WHAT THE EXERCISE ASKS: Extract the complete listing and output it unchanged.
- - -
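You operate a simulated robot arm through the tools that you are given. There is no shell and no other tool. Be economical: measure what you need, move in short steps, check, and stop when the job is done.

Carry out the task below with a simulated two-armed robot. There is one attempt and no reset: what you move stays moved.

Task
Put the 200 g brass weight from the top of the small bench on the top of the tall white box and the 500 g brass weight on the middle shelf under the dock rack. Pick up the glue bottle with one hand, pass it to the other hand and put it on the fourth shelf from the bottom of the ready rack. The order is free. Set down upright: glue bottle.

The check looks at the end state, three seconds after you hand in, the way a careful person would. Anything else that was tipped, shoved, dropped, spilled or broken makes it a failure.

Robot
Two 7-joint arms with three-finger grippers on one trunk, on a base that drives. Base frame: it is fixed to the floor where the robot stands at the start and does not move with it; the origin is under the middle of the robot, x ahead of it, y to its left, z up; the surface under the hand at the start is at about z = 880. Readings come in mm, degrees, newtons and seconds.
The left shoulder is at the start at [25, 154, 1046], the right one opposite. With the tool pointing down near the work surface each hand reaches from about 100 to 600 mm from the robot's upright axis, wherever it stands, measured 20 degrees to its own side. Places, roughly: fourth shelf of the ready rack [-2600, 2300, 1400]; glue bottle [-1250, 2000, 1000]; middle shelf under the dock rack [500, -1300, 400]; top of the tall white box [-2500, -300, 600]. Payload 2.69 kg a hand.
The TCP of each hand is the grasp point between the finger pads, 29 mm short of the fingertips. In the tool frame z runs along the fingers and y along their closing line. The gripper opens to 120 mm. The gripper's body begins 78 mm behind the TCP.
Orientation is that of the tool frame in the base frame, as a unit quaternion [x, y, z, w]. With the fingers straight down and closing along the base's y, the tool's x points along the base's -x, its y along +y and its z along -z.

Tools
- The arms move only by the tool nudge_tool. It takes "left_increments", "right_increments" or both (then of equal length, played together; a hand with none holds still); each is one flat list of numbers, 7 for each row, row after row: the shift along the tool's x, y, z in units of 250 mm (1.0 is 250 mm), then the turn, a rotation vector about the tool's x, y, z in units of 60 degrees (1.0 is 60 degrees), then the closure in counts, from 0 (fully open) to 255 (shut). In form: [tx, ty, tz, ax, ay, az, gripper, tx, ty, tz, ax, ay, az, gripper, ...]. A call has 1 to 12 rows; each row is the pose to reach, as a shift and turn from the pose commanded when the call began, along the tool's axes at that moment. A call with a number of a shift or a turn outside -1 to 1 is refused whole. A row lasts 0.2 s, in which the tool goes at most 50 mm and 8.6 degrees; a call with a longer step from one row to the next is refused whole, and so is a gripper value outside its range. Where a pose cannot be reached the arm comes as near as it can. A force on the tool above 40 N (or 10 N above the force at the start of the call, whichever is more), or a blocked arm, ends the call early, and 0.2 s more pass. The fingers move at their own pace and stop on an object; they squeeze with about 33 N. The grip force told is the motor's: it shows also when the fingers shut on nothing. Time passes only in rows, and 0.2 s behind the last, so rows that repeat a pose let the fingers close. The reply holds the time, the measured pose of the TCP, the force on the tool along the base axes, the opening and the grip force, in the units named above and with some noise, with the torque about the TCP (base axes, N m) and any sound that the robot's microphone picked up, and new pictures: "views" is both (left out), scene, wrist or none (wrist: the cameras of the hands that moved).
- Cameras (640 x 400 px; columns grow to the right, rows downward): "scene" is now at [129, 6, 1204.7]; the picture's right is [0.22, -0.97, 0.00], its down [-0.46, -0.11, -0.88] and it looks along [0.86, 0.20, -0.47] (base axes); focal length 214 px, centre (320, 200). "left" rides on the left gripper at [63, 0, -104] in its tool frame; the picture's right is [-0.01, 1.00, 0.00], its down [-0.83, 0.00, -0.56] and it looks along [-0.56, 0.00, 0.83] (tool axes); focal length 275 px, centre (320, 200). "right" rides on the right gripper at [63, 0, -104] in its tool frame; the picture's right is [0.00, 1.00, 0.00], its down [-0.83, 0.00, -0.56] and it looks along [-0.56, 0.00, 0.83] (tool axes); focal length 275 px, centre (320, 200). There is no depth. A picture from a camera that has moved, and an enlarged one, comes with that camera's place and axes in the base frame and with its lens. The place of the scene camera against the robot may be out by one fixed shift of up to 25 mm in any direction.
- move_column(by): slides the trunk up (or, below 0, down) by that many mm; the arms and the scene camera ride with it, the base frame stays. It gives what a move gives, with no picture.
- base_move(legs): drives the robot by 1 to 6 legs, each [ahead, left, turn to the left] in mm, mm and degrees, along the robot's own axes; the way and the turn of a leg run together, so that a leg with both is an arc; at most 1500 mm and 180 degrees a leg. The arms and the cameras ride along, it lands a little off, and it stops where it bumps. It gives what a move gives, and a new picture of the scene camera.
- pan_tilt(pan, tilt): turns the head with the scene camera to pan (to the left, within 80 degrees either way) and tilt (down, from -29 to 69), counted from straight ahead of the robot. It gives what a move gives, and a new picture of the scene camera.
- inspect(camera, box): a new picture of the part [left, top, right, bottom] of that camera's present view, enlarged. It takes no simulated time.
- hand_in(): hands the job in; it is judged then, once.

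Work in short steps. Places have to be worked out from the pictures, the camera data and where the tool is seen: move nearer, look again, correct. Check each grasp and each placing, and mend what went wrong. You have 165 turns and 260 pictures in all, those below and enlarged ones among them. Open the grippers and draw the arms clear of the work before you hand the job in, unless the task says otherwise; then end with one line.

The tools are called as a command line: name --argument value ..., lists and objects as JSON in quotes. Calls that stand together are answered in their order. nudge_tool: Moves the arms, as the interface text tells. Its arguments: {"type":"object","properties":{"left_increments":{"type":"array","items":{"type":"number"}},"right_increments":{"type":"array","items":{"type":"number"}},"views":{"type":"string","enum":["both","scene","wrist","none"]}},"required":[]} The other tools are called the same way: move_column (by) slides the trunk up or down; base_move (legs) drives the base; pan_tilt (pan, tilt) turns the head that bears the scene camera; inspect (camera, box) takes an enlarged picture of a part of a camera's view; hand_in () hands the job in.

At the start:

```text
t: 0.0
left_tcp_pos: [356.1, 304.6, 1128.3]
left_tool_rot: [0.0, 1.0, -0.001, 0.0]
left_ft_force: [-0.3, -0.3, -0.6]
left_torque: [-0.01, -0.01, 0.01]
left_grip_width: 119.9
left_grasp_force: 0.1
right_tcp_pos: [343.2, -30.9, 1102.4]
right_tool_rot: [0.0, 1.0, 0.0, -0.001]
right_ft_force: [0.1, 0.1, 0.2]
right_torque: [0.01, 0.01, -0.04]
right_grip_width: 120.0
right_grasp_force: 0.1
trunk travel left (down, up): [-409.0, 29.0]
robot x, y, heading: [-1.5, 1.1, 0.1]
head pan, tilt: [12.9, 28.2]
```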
- - -
ANSWER FOR THIS EXERCISE:
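You operate a simulated robot arm through the tools that you are given. There is no shell and no other tool. Be economical: measure what you need, move in short steps, check, and stop when the job is done.

Carry out the task below with a simulated two-armed robot. There is one attempt and no reset: what you move stays moved.

Task
Put the 200 g brass weight from the top of the small bench on the top of the tall white box and the 500 g brass weight on the middle shelf under the dock rack. Pick up the glue bottle with one hand, pass it to the other hand and put it on the fourth shelf from the bottom of the ready rack. The order is free. Set down upright: glue bottle.

The check looks at the end state, three seconds after you hand in, the way a careful person would. Anything else that was tipped, shoved, dropped, spilled or broken makes it a failure.

Robot
Two 7-joint arms with three-finger grippers on one trunk, on a base that drives. Base frame: it is fixed to the floor where the robot stands at the start and does not move with it; the origin is under the middle of the robot, x ahead of it, y to its left, z up; the surface under the hand at the start is at about z = 880. Readings come in mm, degrees, newtons and seconds.
The left shoulder is at the start at [25, 154, 1046], the right one opposite. With the tool pointing down near the work surface each hand reaches from about 100 to 600 mm from the robot's upright axis, wherever it stands, measured 20 degrees to its own side. Places, roughly: fourth shelf of the ready rack [-2600, 2300, 1400]; glue bottle [-1250, 2000, 1000]; middle shelf under the dock rack [500, -1300, 400]; top of the tall white box [-2500, -300, 600]. Payload 2.69 kg a hand.
The TCP of each hand is the grasp point between the finger pads, 29 mm short of the fingertips. In the tool frame z runs along the fingers and y along their closing line. The gripper opens to 120 mm. The gripper's body begins 78 mm behind the TCP.
Orientation is that of the tool frame in the base frame, as a unit quaternion [x, y, z, w]. With the fingers straight down and closing along the base's y, the tool's x points along the base's -x, its y along +y and its z along -z.

Tools
- The arms move only by the tool nudge_tool. It takes "left_increments", "right_increments" or both (then of equal length, played together; a hand with none holds still); each is one flat list of numbers, 7 for each row, row after row: the shift along the tool's x, y, z in units of 250 mm (1.0 is 250 mm), then the turn, a rotation vector about the tool's x, y, z in units of 60 degrees (1.0 is 60 degrees), then the closure in counts, from 0 (fully open) to 255 (shut). In form: [tx, ty, tz, ax, ay, az, gripper, tx, ty, tz, ax, ay, az, gripper, ...]. A call has 1 to 12 rows; each row is the pose to reach, as a shift and turn from the pose commanded when the call began, along the tool's axes at that moment. A call with a number of a shift or a turn outside -1 to 1 is refused whole. A row lasts 0.2 s, in which the tool goes at most 50 mm and 8.6 degrees; a call with a longer step from one row to the next is refused whole, and so is a gripper value outside its range. Where a pose cannot be reached the arm comes as near as it can. A force on the tool above 40 N (or 10 N above the force at the start of the call, whichever is more), or a blocked arm, ends the call early, and 0.2 s more pass. The fingers move at their own pace and stop on an object; they squeeze with about 33 N. The grip force told is the motor's: it shows also when the fingers shut on nothing. Time passes only in rows, and 0.2 s behind the last, so rows that repeat a pose let the fingers close. The reply holds the time, the measured pose of the TCP, the force on the tool along the base axes, the opening and the grip force, in the units named above and with some noise, with the torque about the TCP (base axes, N m) and any sound that the robot's microphone picked up, and new pictures: "views" is both (left out), scene, wrist or none (wrist: the cameras of the hands that moved).
- Cameras (640 x 400 px; columns grow to the right, rows downward): "scene" is now at [129, 6, 1204.7]; the picture's right is [0.22, -0.97, 0.00], its down [-0.46, -0.11, -0.88] and it looks along [0.86, 0.20, -0.47] (base axes); focal length 214 px, centre (320, 200). "left" rides on the left gripper at [63, 0, -104] in its tool frame; the picture's right is [-0.01, 1.00, 0.00], its down [-0.83, 0.00, -0.56] and it looks along [-0.56, 0.00, 0.83] (tool axes); focal length 275 px, centre (320, 200). "right" rides on the right gripper at [63, 0, -104] in its tool frame; the picture's right is [0.00, 1.00, 0.00], its down [-0.83, 0.00, -0.56] and it looks along [-0.56, 0.00, 0.83] (tool axes); focal length 275 px, centre (320, 200). There is no depth. A picture from a camera that has moved, and an enlarged one, comes with that camera's place and axes in the base frame and with its lens. The place of the scene camera against the robot may be out by one fixed shift of up to 25 mm in any direction.
- move_column(by): slides the trunk up (or, below 0, down) by that many mm; the arms and the scene camera ride with it, the base frame stays. It gives what a move gives, with no picture.
- base_move(legs): drives the robot by 1 to 6 legs, each [ahead, left, turn to the left] in mm, mm and degrees, along the robot's own axes; the way and the turn of a leg run together, so that a leg with both is an arc; at most 1500 mm and 180 degrees a leg. The arms and the cameras ride along, it lands a little off, and it stops where it bumps. It gives what a move gives, and a new picture of the scene camera.
- pan_tilt(pan, tilt): turns the head with the scene camera to pan (to the left, within 80 degrees either way) and tilt (down, from -29 to 69), counted from straight ahead of the robot. It gives what a move gives, and a new picture of the scene camera.
- inspect(camera, box): a new picture of the part [left, top, right, bottom] of that camera's present view, enlarged. It takes no simulated time.
- hand_in(): hands the job in; it is judged then, once.

Work in short steps. Places have to be worked out from the pictures, the camera data and where the tool is seen: move nearer, look again, correct. Check each grasp and each placing, and mend what went wrong. You have 165 turns and 260 pictures in all, those below and enlarged ones among them. Open the grippers and draw the arms clear of the work before you hand the job in, unless the task says otherwise; then end with one line.

The tools are called as a command line: name --argument value ..., lists and objects as JSON in quotes. Calls that stand together are answered in their order. nudge_tool: Moves the arms, as the interface text tells. Its arguments: {"type":"object","properties":{"left_increments":{"type":"array","items":{"type":"number"}},"right_increments":{"type":"array","items":{"type":"number"}},"views":{"type":"string","enum":["both","scene","wrist","none"]}},"required":[]} The other tools are called the same way: move_column (by) slides the trunk up or down; base_move (legs) drives the base; pan_tilt (pan, tilt) turns the head that bears the scene camera; inspect (camera, box) takes an enlarged picture of a part of a camera's view; hand_in () hands the job in.

At the start:

```text
t: 0.0
left_tcp_pos: [356.1, 304.6, 1128.3]
left_tool_rot: [0.0, 1.0, -0.001, 0.0]
left_ft_force: [-0.3, -0.3, -0.6]
left_torque: [-0.01, -0.01, 0.01]
left_grip_width: 119.9
left_grasp_force: 0.1
right_tcp_pos: [343.2, -30.9, 1102.4]
right_tool_rot: [0.0, 1.0, 0.0, -0.001]
right_ft_force: [0.1, 0.1, 0.2]
right_torque: [0.01, 0.01, -0.04]
right_grip_width: 120.0
right_grasp_force: 0.1
trunk travel left (down, up): [-409.0, 29.0]
robot x, y, heading: [-1.5, 1.1, 0.1]
head pan, tilt: [12.9, 28.2]
```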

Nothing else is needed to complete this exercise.